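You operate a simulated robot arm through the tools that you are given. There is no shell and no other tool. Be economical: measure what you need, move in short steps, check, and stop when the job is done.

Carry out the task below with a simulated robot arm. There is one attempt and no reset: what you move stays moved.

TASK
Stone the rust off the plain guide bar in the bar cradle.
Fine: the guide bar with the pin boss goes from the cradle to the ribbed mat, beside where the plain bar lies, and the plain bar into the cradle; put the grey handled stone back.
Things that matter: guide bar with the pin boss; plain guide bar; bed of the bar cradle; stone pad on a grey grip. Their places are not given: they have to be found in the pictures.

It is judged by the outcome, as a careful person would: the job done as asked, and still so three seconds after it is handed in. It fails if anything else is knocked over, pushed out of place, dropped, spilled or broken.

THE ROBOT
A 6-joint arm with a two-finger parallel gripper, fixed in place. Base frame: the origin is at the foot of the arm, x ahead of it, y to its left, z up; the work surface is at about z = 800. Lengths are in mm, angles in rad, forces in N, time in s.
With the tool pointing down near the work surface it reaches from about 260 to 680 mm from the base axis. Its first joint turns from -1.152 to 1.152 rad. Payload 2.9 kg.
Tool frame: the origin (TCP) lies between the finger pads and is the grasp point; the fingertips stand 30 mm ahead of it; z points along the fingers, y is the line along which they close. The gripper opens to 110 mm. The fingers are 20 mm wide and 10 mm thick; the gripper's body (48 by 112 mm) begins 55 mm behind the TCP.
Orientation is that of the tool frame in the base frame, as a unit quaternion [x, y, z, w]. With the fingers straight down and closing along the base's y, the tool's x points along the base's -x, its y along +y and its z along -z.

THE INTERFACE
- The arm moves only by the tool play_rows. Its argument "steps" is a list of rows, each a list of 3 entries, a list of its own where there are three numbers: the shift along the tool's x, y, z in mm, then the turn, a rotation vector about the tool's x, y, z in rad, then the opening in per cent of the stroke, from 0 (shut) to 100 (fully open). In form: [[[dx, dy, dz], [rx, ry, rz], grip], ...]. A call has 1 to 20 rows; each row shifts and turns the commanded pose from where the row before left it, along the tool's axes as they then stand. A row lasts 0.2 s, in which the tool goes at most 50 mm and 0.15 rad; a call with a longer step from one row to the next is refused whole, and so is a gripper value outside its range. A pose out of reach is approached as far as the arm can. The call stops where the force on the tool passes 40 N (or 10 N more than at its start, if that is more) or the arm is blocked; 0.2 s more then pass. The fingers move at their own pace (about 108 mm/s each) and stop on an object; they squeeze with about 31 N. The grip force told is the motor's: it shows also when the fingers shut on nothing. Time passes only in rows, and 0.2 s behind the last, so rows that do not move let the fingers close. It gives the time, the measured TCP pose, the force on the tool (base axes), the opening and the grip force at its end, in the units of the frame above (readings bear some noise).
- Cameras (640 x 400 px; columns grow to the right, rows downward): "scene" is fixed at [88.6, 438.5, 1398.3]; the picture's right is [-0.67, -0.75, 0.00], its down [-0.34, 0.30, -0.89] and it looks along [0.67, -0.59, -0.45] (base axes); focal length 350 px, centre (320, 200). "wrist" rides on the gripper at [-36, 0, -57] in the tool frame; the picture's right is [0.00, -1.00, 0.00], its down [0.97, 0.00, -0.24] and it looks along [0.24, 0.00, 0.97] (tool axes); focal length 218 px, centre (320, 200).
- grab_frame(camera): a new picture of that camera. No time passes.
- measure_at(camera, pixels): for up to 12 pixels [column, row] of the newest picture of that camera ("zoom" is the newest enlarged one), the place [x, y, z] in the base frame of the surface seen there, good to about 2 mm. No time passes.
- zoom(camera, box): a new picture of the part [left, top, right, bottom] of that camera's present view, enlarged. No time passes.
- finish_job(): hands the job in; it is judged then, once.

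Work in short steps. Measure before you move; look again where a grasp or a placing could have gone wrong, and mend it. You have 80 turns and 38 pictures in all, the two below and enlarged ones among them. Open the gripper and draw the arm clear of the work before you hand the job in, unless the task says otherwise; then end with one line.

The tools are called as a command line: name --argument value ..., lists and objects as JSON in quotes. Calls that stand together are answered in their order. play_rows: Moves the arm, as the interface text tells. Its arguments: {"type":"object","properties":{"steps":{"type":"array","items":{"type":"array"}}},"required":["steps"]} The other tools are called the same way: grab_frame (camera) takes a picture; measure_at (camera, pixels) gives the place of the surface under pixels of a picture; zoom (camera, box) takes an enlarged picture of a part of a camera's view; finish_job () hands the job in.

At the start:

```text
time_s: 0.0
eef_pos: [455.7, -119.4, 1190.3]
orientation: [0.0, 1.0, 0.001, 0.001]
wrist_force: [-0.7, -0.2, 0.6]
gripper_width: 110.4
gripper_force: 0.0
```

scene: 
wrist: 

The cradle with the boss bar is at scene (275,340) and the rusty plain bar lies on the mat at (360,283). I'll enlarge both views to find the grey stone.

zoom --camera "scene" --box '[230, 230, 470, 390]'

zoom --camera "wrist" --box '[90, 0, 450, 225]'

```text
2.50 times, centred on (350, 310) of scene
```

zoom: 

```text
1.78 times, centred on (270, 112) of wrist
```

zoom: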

------------------------------------

Each line above is to be repeated exactly. Put each line that is not blank into a JSON list as a string.

__IN RESPONSE__.
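[
  "You operate a simulated robot arm through the tools that you are given. There is no shell and no other tool. Be economical: measure what you need, move in short steps, check, and stop when the job is done.",
  "Carry out the task below with a simulated robot arm. There is one attempt and no reset: what you move stays moved.",
  "TASK",
  "Stone the rust off the plain guide bar in the bar cradle.",
  "Fine: the guide bar with the pin boss goes from the cradle to the ribbed mat, beside where the plain bar lies, and the plain bar into the cradle; put the grey handled stone back.",
  "Things that matter: guide bar with the pin boss; plain guide bar; bed of the bar cradle; stone pad on a grey grip. Their places are not given: they have to be found in the pictures.",
  "It is judged by the outcome, as a careful person would: the job done as asked, and still so three seconds after it is handed in. It fails if anything else is knocked over, pushed out of place, dropped, spilled or broken.",
  "THE ROBOT",
  "A 6-joint arm with a two-finger parallel gripper, fixed in place. Base frame: the origin is at the foot of the arm, x ahead of it, y to its left, z up; the work surface is at about z = 800. Lengths are in mm, angles in rad, forces in N, time in s.",
  "With the tool pointing down near the work surface it reaches from about 260 to 680 mm from the base axis. Its first joint turns from -1.152 to 1.152 rad. Payload 2.9 kg.",
  "Tool frame: the origin (TCP) lies between the finger pads and is the grasp point; the fingertips stand 30 mm ahead of it; z points along the fingers, y is the line along which they close. The gripper opens to 110 mm. The fingers are 20 mm wide and 10 mm thick; the gripper's body (48 by 112 mm) begins 55 mm behind the TCP.",
  "Orientation is that of the tool frame in the base frame, as a unit quaternion [x, y, z, w]. With the fingers straight down and closing along the base's y, the tool's x points along the base's -x, its y along +y and its z along -z.",
  "THE INTERFACE",
  "- The arm moves only by the tool play_rows. Its argument \"steps\" is a list of rows, each a list of 3 entries, a list of its own where there are three numbers: the shift along the tool's x, y, z in mm, then the turn, a rotation vector about the tool's x, y, z in rad, then the opening in per cent of the stroke, from 0 (shut) to 100 (fully open). In form: [[[dx, dy, dz], [rx, ry, rz], grip], ...]. A call has 1 to 20 rows; each row shifts and turns the commanded pose from where the row before left it, along the tool's axes as they then stand. A row lasts 0.2 s, in which the tool goes at most 50 mm and 0.15 rad; a call with a longer step from one row to the next is refused whole, and so is a gripper value outside its range. A pose out of reach is approached as far as the arm can. The call stops where the force on the tool passes 40 N (or 10 N more than at its start, if that is more) or the arm is blocked; 0.2 s more then pass. The fingers move at their own pace (about 108 mm/s each) and stop on an object; they squeeze with about 31 N. The grip force told is the motor's: it shows also when the fingers shut on nothing. Time passes only in rows, and 0.2 s behind the last, so rows that do not move let the fingers close. It gives the time, the measured TCP pose, the force on the tool (base axes), the opening and the grip force at its end, in the units of the frame above (readings bear some noise).",
  "- Cameras (640 x 400 px; columns grow to the right, rows downward): \"scene\" is fixed at [88.6, 438.5, 1398.3]; the picture's right is [-0.67, -0.75, 0.00], its down [-0.34, 0.30, -0.89] and it looks along [0.67, -0.59, -0.45] (base axes); focal length 350 px, centre (320, 200). \"wrist\" rides on the gripper at [-36, 0, -57] in the tool frame; the picture's right is [0.00, -1.00, 0.00], its down [0.97, 0.00, -0.24] and it looks along [0.24, 0.00, 0.97] (tool axes); focal length 218 px, centre (320, 200).",
  "- grab_frame(camera): a new picture of that camera. No time passes.",
  "- measure_at(camera, pixels): for up to 12 pixels [column, row] of the newest picture of that camera (\"zoom\" is the newest enlarged one), the place [x, y, z] in the base frame of the surface seen there, good to about 2 mm. No time passes.",
  "- zoom(camera, box): a new picture of the part [left, top, right, bottom] of that camera's present view, enlarged. No time passes.",
  "- finish_job(): hands the job in; it is judged then, once.",
  "Work in short steps. Measure before you move; look again where a grasp or a placing could have gone wrong, and mend it. You have 80 turns and 38 pictures in all, the two below and enlarged ones among them. Open the gripper and draw the arm clear of the work before you hand the job in, unless the task says otherwise; then end with one line.",
  "The tools are called as a command line: name --argument value ..., lists and objects as JSON in quotes. Calls that stand together are answered in their order. play_rows: Moves the arm, as the interface text tells. Its arguments: {\"type\":\"object\",\"properties\":{\"steps\":{\"type\":\"array\",\"items\":{\"type\":\"array\"}}},\"required\":[\"steps\"]} The other tools are called the same way: grab_frame (camera) takes a picture; measure_at (camera, pixels) gives the place of the surface under pixels of a picture; zoom (camera, box) takes an enlarged picture of a part of a camera's view; finish_job () hands the job in.",
  "At the start:",
  "```text",
  "time_s: 0.0",
  "eef_pos: [455.7, -119.4, 1190.3]",
  "orientation: [0.0, 1.0, 0.001, 0.001]",
  "wrist_force: [-0.7, -0.2, 0.6]",
  "gripper_width: 110.4",
  "gripper_force: 0.0",
  "```",
  "scene: ",
  "wrist: ",
  "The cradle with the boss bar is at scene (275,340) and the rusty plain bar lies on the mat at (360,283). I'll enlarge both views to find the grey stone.",
  "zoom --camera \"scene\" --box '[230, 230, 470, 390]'",
  "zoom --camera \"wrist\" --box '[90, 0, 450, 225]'",
  "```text",
  "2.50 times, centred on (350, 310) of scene",
  "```",
  "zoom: ",
  "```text",
  "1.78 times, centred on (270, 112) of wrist",
  "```",
  "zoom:"
]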